Pasangan yang telah bercerai tetapi belum memiliki anak, maka perpisahan tidak menimbulkan dampak traumatis psikologis bagi anak-anak. Namun mereka yang telah memiliki keturunan, tentu saja perceraian menimbulkan masalah psiko-emosional bagi anak-anak (Amato, 2000; Olson & DeFrain, 2003).

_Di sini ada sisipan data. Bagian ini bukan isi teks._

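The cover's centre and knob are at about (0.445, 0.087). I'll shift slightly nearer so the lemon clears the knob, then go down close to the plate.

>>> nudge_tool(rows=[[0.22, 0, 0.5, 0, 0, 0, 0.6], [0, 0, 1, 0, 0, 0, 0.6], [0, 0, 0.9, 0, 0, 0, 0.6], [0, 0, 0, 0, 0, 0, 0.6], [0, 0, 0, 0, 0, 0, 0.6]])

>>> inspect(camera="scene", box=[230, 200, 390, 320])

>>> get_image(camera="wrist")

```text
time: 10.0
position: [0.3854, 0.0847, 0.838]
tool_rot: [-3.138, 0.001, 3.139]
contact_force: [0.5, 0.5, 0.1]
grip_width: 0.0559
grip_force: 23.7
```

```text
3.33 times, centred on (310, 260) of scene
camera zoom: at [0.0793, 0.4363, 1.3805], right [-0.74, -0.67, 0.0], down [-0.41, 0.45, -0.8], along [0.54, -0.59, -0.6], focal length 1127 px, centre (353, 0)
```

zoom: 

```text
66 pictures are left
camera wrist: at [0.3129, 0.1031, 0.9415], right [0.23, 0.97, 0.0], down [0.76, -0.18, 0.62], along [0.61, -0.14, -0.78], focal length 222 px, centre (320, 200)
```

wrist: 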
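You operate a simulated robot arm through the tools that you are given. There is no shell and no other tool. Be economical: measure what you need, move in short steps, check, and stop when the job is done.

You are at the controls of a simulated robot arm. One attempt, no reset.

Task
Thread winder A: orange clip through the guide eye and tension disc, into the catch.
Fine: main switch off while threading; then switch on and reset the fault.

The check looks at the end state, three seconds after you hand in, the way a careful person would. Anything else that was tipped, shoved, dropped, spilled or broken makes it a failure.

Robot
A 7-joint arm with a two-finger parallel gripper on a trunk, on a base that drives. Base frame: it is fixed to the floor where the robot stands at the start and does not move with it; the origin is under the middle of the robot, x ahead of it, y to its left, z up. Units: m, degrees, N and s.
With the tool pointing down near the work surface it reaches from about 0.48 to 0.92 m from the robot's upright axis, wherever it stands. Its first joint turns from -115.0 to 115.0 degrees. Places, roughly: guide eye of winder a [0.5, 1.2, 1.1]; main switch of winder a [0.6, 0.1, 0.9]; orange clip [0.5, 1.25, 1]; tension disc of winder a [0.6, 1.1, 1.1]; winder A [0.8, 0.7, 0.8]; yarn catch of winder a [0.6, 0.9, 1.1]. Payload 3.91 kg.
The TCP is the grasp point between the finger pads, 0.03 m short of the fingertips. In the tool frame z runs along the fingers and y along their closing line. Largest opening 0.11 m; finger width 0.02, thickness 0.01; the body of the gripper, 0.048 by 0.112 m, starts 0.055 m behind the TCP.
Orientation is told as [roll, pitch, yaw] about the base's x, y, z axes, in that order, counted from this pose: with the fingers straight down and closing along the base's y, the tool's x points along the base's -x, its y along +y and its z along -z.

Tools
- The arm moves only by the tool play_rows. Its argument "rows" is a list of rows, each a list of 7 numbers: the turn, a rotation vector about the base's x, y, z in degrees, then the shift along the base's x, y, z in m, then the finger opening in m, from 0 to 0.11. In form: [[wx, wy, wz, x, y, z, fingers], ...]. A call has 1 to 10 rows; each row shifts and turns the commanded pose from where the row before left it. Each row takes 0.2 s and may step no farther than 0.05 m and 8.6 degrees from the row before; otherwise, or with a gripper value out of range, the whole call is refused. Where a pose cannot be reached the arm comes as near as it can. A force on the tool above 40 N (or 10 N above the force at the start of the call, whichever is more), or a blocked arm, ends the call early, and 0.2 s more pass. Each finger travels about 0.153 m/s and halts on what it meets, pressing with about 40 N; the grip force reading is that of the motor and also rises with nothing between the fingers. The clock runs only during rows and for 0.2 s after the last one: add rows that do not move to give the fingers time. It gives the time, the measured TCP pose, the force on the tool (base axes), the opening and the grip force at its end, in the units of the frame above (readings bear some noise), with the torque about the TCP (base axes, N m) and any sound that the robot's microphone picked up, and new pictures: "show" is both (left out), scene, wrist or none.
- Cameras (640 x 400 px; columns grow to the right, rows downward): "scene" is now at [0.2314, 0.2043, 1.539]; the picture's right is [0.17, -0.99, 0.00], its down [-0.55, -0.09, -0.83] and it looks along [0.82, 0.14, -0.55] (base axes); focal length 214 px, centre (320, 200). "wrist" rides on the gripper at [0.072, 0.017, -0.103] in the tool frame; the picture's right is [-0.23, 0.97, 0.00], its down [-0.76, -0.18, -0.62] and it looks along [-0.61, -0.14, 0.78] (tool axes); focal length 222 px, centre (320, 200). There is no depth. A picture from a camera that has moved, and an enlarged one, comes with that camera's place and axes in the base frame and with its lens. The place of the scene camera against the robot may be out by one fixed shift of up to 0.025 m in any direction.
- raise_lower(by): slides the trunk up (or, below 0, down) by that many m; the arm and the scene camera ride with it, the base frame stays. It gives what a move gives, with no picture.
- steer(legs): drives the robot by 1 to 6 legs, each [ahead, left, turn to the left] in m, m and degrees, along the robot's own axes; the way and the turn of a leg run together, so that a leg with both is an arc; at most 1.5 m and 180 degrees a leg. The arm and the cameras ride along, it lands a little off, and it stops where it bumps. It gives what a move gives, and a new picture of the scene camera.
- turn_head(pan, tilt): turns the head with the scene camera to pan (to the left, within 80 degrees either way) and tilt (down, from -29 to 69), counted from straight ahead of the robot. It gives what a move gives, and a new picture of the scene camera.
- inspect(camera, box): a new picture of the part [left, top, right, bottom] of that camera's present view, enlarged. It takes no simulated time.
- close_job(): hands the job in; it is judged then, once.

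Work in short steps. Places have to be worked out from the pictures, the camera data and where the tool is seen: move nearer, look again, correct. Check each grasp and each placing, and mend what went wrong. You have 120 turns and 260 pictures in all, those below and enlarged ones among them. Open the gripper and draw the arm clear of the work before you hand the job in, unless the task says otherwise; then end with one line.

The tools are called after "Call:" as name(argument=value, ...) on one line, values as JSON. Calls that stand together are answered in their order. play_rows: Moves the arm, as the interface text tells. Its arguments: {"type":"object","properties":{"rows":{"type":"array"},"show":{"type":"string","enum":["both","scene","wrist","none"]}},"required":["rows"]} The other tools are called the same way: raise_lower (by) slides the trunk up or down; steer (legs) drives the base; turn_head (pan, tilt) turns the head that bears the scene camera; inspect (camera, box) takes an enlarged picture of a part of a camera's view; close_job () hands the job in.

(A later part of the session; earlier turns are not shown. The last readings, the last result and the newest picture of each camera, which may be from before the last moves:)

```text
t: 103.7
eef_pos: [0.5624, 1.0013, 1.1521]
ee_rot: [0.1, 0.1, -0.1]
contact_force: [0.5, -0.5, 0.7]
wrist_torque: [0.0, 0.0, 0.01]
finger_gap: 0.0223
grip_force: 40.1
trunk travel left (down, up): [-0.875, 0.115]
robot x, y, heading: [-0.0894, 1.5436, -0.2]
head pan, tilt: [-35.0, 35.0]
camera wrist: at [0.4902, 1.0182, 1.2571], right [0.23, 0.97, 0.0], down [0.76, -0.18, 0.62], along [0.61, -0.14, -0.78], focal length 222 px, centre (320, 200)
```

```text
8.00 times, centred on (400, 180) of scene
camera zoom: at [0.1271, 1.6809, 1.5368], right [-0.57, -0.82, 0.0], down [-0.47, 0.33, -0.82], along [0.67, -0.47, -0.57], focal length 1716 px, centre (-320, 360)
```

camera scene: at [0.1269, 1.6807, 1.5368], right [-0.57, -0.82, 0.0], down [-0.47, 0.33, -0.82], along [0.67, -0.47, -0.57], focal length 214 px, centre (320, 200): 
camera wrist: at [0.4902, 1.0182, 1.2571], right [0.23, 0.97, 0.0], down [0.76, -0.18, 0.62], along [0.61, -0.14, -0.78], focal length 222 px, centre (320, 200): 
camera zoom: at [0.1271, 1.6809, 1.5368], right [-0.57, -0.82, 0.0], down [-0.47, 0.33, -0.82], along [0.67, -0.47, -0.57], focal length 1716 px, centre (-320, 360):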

Di sisi lain, mungkin saja anak-anak yang dilahirkan selama mereka hidup sebagai suami-istri, akan diikut- sertakan kepada salah satu orang tuanya apakah mengikuti ayah atau ibunya (Olson & DeFrain, 2003). Meskipun ajaran agama melarang untuk bercerai, pada kenyataannya seringkali tak dapat dipungkiri bahwa perceraian selalu terjadi di antara pasangan yang telah menikah secara resmi.

Bacaan Lainnya
DONASI

Perceraian ialah kejadian yang sangat tidak diinginkan oleh setiap pasangan dan keluarga. Terjadinya perceraian akan mendatangkan banyak hal tidak mengenakkan dan kepedihan yang dirasakan oleh semua pihak, yaitu kedua pasangan, anak-anak, dan dua keluarga besar dari pasangan tersebut.

Nabi Muhammad SAW berkata dalam hadits yang diriwayatkan oleh Ibnu Majah “Perceraian itu adalah hal yang halal namun di benci oleh Allah SWT, dan bahkan apabila kata “cerai” terucapkan, maka Ars (Singgasana) Allah SWT akan berguncang”.

Terdapat beberapa bentuk perceraian, yaitu: Pertama, perceraian atas kehendak Allah sendiri melalui matinya salah satu pasangan. Kematian salah seorang suami atau istri menyebabkan berakhirnya hubungan perkawinan. Kedua, perceraian atas kehendak suami karena alasan tertentu dan dinyatakan dengan ucapan tertentu. Perceraian dalam bentuk ini disebut talaq. Ketiga, perceraian atas kehendak istri, karena melihat sesuatu yang menghendaki putusnya perkawinan sedangkan suami tidak berkehendak untuk itu. Keinginan perceraian disampaikan istri dengan cara tertentu, hal ini diterima oleh suami dan dilanjutkan dengan ucapan untuk bercerai. Putusnya perkawinan dengan cara ini disebut khulu’. Keempat, perceraian atas kehendak hakim sebagai pihak ketiga setelah melihat adanya sesuatu pada suami atau istri yang menandakan tidak dapatnya hubungan perkawinan dilanjutkan. Putusnya perkawinan dalam bentuk ini disebut fasakh.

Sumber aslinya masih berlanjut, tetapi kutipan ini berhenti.